The abandoned daughter of a famous poet finds her voice beyond the grave.

This phantasmagoric novel by the celebrated Dutch poet Peeters (Maturity, 2011, etc.) is a strange experience, poetic in word and verse but somewhat hesitant about finding its point. Our narrator is Malva Marina Trinidad del Carmen Reyes, Malvie to her friends. Except the real-life Malva never found her voice; the only child of the legendary poet-diplomat and politician Pablo Neruda was born in 1934 with a severe disability caused by hydrocephalus and died in 1943. Not a single line of Neruda’s work is devoted to the child. Here, she writes her story herself through Peeters, able to pass back and forth through time and space. “Oh Hagar, you’ll find out when your time comes: the hereafter is all about going over old ground,” she confesses. Her “afterparty of the dead" is a colorful one, populated by characters that include Oskar Matzerath, “the droll dwarf with the tin drum from the novel by Günter Grass,” as well as James Joyce’s schizophrenic daughter, Lucia, and Arthur Miller’s son, Daniel, who had Down syndrome and who thinks Malva is trying to posthumously earn her father’s love.
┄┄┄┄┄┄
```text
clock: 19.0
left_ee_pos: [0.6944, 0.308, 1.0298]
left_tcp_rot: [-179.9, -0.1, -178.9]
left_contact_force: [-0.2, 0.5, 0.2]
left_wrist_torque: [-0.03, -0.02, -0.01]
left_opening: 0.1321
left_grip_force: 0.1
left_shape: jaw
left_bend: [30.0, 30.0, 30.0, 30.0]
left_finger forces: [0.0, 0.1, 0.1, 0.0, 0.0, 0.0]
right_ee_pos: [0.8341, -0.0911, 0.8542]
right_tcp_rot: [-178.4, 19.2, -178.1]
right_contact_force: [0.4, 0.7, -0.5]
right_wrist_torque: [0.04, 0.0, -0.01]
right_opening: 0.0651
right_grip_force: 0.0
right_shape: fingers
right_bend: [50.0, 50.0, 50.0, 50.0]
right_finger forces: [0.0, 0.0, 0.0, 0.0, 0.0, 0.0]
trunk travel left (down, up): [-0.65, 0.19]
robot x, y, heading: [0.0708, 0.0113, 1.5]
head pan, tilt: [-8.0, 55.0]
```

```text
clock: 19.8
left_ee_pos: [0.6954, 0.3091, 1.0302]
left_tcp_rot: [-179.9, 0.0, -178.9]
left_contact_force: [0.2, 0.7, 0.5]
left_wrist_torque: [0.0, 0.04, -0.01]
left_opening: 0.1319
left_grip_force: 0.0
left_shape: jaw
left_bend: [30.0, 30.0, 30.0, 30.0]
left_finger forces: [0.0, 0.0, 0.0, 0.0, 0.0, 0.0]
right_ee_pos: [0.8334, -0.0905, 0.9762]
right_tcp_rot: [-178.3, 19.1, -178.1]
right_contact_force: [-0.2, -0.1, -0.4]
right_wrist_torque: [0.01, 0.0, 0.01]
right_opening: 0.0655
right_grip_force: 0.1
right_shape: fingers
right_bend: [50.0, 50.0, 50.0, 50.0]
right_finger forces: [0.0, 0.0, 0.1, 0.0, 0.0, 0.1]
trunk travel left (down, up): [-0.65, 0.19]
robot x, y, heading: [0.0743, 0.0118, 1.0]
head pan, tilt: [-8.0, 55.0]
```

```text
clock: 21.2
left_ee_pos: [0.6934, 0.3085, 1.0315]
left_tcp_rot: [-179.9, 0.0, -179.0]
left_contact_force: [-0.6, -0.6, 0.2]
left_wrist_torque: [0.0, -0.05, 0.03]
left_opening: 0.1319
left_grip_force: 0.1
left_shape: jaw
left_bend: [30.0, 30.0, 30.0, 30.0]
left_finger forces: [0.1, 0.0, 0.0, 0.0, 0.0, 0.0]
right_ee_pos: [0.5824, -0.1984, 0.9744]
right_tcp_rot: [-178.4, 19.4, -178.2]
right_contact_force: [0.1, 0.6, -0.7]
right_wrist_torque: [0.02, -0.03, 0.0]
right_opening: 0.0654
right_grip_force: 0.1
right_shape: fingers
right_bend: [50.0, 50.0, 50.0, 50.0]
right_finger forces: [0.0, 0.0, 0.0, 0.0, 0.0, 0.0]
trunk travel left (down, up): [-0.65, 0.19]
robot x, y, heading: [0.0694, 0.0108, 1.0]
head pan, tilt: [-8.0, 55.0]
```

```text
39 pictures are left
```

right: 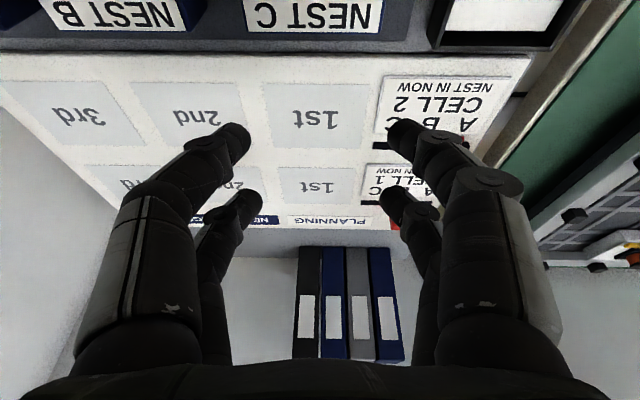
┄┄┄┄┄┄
She also bonds, in a way, with Socrates (a father figure of sorts) and with the late Polish poet Wislawa Szymborska, whom Malva secretly aspires to make her grandmother. Stylistically flamboyant prose may overshadow a sadly common theme as both Malva and Peeters explore what it means for a child to be abandoned by a parent. There is some resonance in making reparations for this long-lost daughter. While there’s not much narrative substance here, Malva’s voice is intriguing, having evolved beyond revenge or anger into a deeper acceptance.

An evocative portrait of a lost girl demanding agency even in the face of death itself.